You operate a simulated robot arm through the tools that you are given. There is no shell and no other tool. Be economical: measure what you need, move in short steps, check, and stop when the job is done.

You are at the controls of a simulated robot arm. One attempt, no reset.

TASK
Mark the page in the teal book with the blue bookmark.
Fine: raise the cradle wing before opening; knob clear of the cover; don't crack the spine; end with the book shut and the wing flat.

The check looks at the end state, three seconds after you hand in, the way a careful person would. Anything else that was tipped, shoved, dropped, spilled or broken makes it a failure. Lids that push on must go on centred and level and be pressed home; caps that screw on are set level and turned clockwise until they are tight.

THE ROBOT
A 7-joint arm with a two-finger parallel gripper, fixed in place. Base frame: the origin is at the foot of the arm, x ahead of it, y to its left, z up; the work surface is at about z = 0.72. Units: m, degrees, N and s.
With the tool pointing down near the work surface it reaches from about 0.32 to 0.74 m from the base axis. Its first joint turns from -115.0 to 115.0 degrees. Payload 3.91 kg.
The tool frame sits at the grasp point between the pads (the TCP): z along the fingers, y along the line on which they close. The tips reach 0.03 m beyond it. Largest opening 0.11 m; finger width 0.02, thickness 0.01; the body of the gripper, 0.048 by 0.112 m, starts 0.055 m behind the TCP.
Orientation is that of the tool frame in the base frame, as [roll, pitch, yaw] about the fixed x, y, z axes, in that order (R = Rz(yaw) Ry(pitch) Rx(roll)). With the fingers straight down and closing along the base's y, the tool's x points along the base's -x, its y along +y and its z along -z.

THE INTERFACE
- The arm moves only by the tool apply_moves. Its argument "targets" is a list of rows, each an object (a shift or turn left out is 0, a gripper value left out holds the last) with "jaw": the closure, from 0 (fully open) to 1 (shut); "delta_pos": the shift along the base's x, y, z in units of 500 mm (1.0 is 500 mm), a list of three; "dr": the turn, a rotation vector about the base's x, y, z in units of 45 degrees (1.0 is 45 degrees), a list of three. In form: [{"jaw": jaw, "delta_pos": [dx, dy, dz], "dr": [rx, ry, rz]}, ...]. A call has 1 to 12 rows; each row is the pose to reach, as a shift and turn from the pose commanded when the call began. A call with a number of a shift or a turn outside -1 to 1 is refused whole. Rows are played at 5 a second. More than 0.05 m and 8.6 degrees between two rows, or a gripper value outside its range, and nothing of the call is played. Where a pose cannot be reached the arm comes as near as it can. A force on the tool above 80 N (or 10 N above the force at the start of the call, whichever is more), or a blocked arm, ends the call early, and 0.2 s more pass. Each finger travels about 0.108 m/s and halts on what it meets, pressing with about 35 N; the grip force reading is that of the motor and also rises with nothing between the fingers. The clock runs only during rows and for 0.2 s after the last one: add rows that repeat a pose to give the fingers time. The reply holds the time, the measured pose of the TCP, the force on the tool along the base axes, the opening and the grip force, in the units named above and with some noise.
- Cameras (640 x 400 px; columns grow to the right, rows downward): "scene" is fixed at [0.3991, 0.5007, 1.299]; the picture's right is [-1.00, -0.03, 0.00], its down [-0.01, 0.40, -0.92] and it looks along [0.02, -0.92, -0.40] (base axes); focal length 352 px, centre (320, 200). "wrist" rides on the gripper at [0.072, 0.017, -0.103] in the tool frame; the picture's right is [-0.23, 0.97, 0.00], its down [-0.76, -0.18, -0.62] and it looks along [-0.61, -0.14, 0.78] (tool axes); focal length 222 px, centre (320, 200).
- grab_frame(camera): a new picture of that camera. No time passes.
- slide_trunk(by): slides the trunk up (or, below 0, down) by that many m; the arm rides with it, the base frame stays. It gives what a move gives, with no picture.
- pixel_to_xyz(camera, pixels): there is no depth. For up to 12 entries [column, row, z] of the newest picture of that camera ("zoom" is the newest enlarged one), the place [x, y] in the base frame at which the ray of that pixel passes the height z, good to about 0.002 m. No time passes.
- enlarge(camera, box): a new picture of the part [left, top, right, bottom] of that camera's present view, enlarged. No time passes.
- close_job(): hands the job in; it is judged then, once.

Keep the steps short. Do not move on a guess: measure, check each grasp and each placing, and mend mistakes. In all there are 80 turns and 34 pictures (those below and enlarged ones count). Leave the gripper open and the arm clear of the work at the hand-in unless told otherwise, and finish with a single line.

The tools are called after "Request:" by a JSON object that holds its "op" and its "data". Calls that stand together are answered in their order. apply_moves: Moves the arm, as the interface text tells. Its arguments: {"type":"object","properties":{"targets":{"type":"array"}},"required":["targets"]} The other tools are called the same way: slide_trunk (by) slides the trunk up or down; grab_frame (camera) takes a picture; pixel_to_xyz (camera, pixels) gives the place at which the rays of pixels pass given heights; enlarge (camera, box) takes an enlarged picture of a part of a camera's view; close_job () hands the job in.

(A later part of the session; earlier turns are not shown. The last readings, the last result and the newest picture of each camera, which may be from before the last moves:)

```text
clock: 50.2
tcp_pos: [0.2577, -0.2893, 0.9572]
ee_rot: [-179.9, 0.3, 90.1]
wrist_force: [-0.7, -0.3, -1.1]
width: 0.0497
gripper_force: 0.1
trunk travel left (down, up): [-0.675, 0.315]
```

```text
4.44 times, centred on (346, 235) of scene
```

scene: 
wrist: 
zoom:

--------------------------------

Job -
Copy out precisely the lines that begin at the line containing "- enlarge(camera, box): a" and end at the line containing "- close_job(): hands", including both; write nothing else.

Solution to this exercise -
- enlarge(camera, box): a new picture of the part [left, top, right, bottom] of that camera's present view, enlarged. No time passes.
- close_job(): hands the job in; it is judged then, once.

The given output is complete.